One may think that there are plenty of shenanigans in Malaysia, but they are just as rampant even in Singapore stock market. There are many small penny stocks that are being played like there is no tomorrow. Controlling share blocks change hands frequently causing many to speculate on "new order of business" or causes investors to bet on personalities, or mavericks as we like to all them. There are also problems with some foreign listings. The new rules by SGX are necessary.
One of the more important development would be the need to disclose on shares being collateralised by the controlling shareholder - we all know what that will mean. It may also hit some Malaysian company owners who have pledged their shares in Singapore in exchange for lines of credit - they certainly will not want that information to be in the public. Can you guess which Malaysian companies will be affected? I know a few but to put them up would be unethical, so do your own research and be careful. In fact some may already be "affected".

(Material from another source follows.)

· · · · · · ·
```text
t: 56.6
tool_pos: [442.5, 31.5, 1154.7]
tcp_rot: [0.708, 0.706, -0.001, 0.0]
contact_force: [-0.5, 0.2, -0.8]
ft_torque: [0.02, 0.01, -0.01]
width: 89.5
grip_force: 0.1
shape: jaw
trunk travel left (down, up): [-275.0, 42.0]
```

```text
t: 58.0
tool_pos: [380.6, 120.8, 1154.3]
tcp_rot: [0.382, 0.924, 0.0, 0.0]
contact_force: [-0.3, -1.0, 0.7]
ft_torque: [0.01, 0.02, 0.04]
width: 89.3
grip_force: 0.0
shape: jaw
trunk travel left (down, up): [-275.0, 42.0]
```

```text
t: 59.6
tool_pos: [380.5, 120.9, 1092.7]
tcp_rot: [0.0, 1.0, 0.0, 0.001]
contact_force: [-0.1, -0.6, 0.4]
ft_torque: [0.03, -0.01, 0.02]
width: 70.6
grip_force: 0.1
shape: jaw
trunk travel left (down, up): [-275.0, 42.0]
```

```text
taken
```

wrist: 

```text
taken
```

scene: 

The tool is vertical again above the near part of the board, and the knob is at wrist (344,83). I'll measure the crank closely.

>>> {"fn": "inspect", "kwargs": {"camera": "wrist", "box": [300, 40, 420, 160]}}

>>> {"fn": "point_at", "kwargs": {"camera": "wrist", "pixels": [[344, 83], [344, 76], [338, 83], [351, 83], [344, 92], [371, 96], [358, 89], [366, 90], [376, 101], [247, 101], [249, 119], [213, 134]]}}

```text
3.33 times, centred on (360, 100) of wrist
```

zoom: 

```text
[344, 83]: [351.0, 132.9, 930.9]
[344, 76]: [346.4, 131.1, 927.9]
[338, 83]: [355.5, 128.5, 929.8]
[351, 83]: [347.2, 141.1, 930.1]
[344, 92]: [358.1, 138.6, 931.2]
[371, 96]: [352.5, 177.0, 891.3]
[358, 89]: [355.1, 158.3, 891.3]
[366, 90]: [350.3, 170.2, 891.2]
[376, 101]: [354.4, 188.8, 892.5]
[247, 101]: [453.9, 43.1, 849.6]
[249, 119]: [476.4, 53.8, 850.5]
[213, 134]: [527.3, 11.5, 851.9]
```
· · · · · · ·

Business Times Singapore: Errant directors of listed companies may come under greater scrutiny from the Singapore Exchange (SGX), which could object to their appointment and rap them publicly.
Proposed new rules also have more safeguards against poor governance for listings with large overseas operations. They demand more disclosure over possible changes in control of companies due to share pledges for loans. In a consultation paper issued yesterday, SGX said that when companies become the subject of an investigation of “irregularities or other wrongdoing”, they may require approval to appoint directors, chief executives (CEOs) and chief financial officers (CFOs).
Controlling shareholders under investigation may be prevented from installing a proxy after being booted out from the company.SGX also seeks to cement its right to censure publicly or object to the appointment of key executive officers or directors if they have breached regulations or have “refused to cooperate with the regulators”.
The moves will make directors and executives of public listed companies more conscious of their duties, said Lee Suet Fern, managing partner of Stamford Law Corporation. “There was otherwise a lacuna where errant directors and executives who had caused breaches of our rules but had not actually committed a crime, could continue unscathed.”
An outgoing CFO must also confirm with SGX that there are no irregularities or material differences in opinion with the board or management. This could act as a whistle-blowing mechanism. The regulator also wants companies to ensure that an independent director (ID) is sitting on the board at all times. In 2006, now-delisted retailer Robinson saw all its IDs quit after a board tussle.
For foreign listings, or companies with “offshore principal subsidiaries”, at least one ID who is staying in Singapore should be on the board. One market watcher cautioned that this might put too much burden on IDs and deter some from sitting on the board. If foreign listings are being audited by overseas auditors, new rules may require such companies to have a joint sign-off with a Singapore accounting firm for the accounts, as mentioned by then-CEO Hsieh Fu Hua in August.
Hsieh added then that controlling shareholders may soon need to disclosure their share pledges to the public, an issue that had been magnified by the recent slew of S-Chips’ CEOs losing their controlling stake to debtors after they defaulted on loans.
Under the proposal, shareholders must publicise their pledged shares when the total stake is at least 30 per cent, when an enforcement may cause a breach of loan covenants by the company, or when the controlling shareholder is the single-largest one and has pledged at least half of his stake.
“It becomes a company matter and not a personal matter in such cases and I believe the shareholders’ right to know far outweigh the privacy concerns,” said Mak Yuen Teen, co-director of the Corporate Governance and Financial Reporting Centre at NUS.
In addition, SGX proposes to ban the transfer of shares in a company that is under trading suspension. It wants controlling shareholders and their associates to have their shares custodised with the Central Depository or a depository agent who has made arrangements with SGX to restrict transfers of shares during suspension.
Newly listed companies have also been asked by SGX to consider engaging a governance adviser for two years after their initial public offering. In some instances, SGX may ask the company to appoint an adviser. The consultation paper will be available for feedback until Jan 15.--------------
In a bid to increase market transparency, the Singapore Exchange (SGX) has said that it is making it compulsory for brokers to mark all short-sell orders. A short-sell order is defined as any sell order where the seller does not own the quantity of shares sold at the time of placing the order. SGX said it will institute this policy of marking short-sell orders in the first half of 2010 in consultation with the Monetary Authority of Singapore (MAS). In addition, statistics of aggregate short-selling activity for each individual security will be published daily.